Bu kadar! Elbet ki bunun kabul edilmemesi ya da reddedilmesi için bir neden yoktur. Bu sorumluluk bilincine ayrıca güvenlik birimleri de harekete geçirilir ve toplantı sırasında herhangi bir önemli olayı zapt etmek için de, daha geri planda önlemler alınarak kontrol amacıyla her şey güvenceye alınabilir. Yani emniyet güçleri meydanın yanı başındaki bir yerde konuşlandırılarak çift taraflı olarak pek ala kuş uçurtulmamaya olanak hazırlanabilir.

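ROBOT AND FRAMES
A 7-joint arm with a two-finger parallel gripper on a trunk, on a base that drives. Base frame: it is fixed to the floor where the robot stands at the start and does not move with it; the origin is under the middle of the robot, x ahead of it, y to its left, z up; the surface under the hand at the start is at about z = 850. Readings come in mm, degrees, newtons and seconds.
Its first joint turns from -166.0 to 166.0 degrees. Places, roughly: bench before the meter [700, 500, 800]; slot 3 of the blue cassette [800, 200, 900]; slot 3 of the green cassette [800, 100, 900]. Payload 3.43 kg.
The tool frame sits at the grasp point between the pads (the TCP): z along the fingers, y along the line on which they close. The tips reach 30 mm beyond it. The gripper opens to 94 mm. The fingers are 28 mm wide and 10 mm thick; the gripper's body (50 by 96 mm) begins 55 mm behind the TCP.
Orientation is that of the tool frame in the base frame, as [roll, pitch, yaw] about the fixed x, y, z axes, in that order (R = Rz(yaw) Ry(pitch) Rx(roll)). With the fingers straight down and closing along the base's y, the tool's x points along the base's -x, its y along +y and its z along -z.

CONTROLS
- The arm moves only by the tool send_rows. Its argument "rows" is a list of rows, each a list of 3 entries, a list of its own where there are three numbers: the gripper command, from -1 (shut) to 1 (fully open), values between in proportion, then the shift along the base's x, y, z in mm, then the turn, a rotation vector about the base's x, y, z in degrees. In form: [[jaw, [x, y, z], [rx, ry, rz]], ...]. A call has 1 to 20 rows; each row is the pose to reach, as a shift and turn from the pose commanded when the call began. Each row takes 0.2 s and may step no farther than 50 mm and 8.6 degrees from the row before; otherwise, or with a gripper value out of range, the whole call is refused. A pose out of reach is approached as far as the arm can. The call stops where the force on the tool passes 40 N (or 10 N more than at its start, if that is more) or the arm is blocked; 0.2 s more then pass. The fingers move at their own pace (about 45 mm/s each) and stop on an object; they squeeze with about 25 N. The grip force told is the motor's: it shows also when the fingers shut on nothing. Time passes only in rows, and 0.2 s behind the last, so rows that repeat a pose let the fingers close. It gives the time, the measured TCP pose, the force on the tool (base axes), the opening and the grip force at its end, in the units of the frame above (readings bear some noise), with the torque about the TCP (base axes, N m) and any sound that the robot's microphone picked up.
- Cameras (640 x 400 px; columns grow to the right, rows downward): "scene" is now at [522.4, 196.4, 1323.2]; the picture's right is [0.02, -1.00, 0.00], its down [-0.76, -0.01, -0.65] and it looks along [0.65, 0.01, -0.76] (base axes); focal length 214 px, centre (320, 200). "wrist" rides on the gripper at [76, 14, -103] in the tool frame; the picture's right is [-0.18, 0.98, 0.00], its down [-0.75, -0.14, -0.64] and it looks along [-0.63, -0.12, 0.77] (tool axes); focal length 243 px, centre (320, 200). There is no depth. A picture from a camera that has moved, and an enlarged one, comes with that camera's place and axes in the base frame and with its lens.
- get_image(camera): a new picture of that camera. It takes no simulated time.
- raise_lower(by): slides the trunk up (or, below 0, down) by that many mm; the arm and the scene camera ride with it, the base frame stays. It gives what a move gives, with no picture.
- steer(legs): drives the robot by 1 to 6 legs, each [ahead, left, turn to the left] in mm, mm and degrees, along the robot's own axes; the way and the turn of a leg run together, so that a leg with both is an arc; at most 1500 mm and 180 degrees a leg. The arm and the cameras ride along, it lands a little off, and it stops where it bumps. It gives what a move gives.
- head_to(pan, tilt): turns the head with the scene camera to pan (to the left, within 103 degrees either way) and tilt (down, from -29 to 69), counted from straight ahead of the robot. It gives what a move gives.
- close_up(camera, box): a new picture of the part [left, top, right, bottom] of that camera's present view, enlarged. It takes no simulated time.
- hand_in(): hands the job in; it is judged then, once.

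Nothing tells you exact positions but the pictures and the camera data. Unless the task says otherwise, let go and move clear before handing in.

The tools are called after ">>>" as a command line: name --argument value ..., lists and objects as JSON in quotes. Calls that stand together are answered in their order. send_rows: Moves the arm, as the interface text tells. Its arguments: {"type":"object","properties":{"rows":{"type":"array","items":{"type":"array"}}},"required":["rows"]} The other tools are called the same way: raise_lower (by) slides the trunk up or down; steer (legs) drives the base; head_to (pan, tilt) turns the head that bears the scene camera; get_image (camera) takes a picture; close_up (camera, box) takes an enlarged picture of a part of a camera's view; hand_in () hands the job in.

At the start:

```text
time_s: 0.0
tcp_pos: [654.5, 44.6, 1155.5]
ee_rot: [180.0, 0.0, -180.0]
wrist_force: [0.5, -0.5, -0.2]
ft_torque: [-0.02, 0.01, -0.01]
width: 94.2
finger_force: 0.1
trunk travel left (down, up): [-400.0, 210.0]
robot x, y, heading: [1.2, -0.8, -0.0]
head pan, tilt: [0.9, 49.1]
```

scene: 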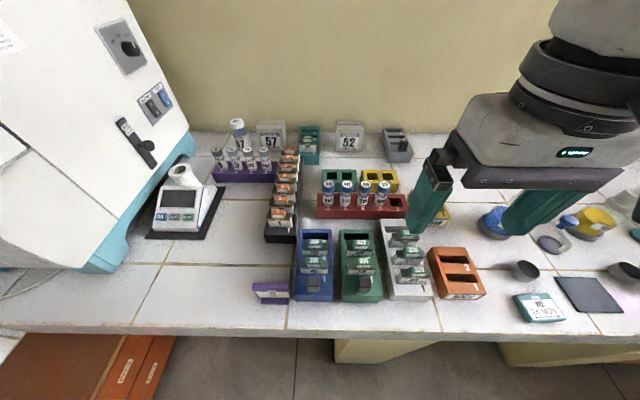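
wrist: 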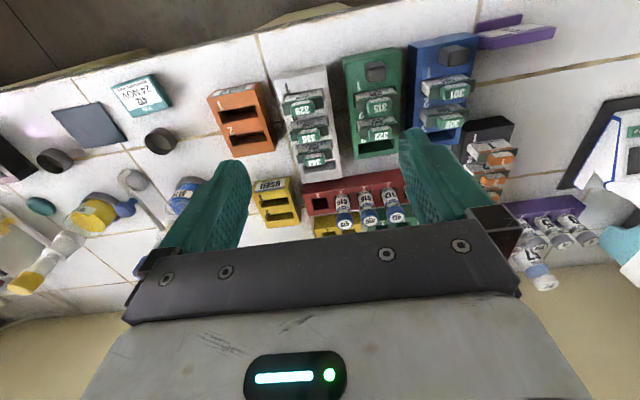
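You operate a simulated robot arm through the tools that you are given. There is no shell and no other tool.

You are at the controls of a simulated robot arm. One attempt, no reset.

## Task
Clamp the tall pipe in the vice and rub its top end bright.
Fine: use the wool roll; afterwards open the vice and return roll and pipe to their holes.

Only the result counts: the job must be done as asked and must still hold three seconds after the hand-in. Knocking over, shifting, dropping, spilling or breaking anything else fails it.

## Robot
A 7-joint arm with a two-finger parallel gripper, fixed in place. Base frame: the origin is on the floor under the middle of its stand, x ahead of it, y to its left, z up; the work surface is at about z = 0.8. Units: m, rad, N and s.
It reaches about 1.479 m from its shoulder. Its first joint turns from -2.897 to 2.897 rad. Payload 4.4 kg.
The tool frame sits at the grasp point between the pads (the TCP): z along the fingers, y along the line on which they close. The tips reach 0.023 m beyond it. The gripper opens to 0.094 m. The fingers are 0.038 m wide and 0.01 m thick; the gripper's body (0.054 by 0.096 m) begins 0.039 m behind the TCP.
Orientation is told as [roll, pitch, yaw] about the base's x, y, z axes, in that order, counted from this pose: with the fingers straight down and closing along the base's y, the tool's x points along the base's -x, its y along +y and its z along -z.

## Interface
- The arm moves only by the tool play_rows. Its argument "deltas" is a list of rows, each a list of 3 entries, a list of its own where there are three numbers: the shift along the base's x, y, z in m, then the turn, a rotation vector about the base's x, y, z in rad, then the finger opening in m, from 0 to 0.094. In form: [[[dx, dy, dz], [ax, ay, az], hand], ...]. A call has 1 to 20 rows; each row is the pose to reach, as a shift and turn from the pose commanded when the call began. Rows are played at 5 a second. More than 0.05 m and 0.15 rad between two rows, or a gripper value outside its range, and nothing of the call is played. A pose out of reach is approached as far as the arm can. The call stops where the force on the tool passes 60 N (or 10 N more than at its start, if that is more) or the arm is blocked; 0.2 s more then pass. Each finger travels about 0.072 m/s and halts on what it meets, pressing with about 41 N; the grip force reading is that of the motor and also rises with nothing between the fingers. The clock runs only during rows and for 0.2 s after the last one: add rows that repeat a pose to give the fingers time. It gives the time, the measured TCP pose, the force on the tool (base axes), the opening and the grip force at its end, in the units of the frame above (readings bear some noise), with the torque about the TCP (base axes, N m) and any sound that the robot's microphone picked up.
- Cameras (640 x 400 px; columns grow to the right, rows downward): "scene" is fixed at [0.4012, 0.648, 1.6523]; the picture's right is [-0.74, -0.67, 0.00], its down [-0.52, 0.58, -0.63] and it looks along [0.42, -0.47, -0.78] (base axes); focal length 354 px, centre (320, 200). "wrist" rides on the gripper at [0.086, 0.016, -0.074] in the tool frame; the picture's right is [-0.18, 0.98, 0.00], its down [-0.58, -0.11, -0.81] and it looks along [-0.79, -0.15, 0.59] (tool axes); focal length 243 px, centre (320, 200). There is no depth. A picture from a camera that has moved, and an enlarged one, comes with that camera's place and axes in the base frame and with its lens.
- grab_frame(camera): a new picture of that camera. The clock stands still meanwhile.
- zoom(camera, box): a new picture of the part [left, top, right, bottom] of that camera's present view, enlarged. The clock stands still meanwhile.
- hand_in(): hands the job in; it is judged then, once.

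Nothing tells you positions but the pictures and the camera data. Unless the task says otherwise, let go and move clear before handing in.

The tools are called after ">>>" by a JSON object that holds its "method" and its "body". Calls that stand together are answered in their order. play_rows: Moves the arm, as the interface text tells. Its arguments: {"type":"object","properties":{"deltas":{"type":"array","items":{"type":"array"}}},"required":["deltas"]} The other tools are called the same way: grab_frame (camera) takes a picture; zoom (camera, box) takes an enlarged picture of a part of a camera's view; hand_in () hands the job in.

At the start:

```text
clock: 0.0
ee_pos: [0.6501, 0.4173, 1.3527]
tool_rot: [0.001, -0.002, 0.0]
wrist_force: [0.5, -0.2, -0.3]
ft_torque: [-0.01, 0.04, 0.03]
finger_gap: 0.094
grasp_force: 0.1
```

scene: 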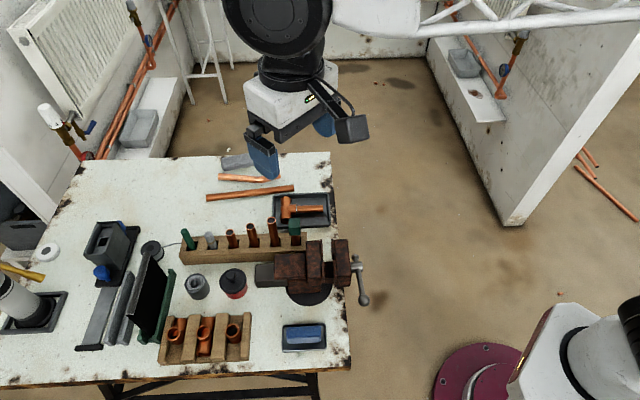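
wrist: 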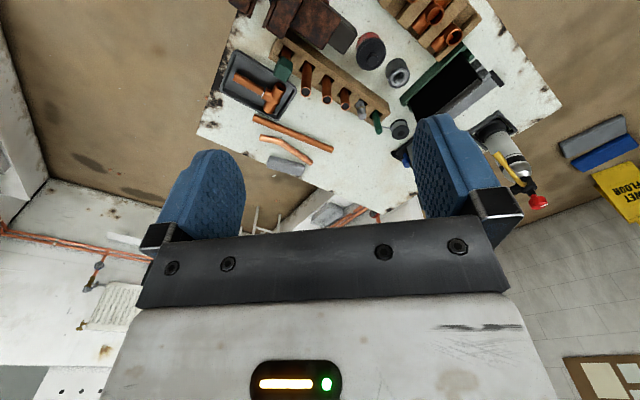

Bu biçimiyle hiçbir yere sığdırılamayan kaygılar sona erdirilir ve bu durumda ne tartışma meydana gelir, ne de paranoya halindeki olaylar gerçekleşir! Ancak her ne hal ise, daha birkaç gün öncesinden tomalar, engel amaçlı kafesli bariyerler, diğer güvenlik araçları ve elemanları meydana yığılmakta, sanki görünen bir savaşa hazır olunmaktadır. Ki, birkaç gün önceden bu tahkim başlatılmış, Taksim Meydanı’na 6 kamyon bariyer getirilip konuşlandırılmıştır. Elbet ki, aynı şekilde diğer direnç araçları, malzemeler ve tomalar da her zamanki gibi gereken noktalara yerleştirilmişlerdir.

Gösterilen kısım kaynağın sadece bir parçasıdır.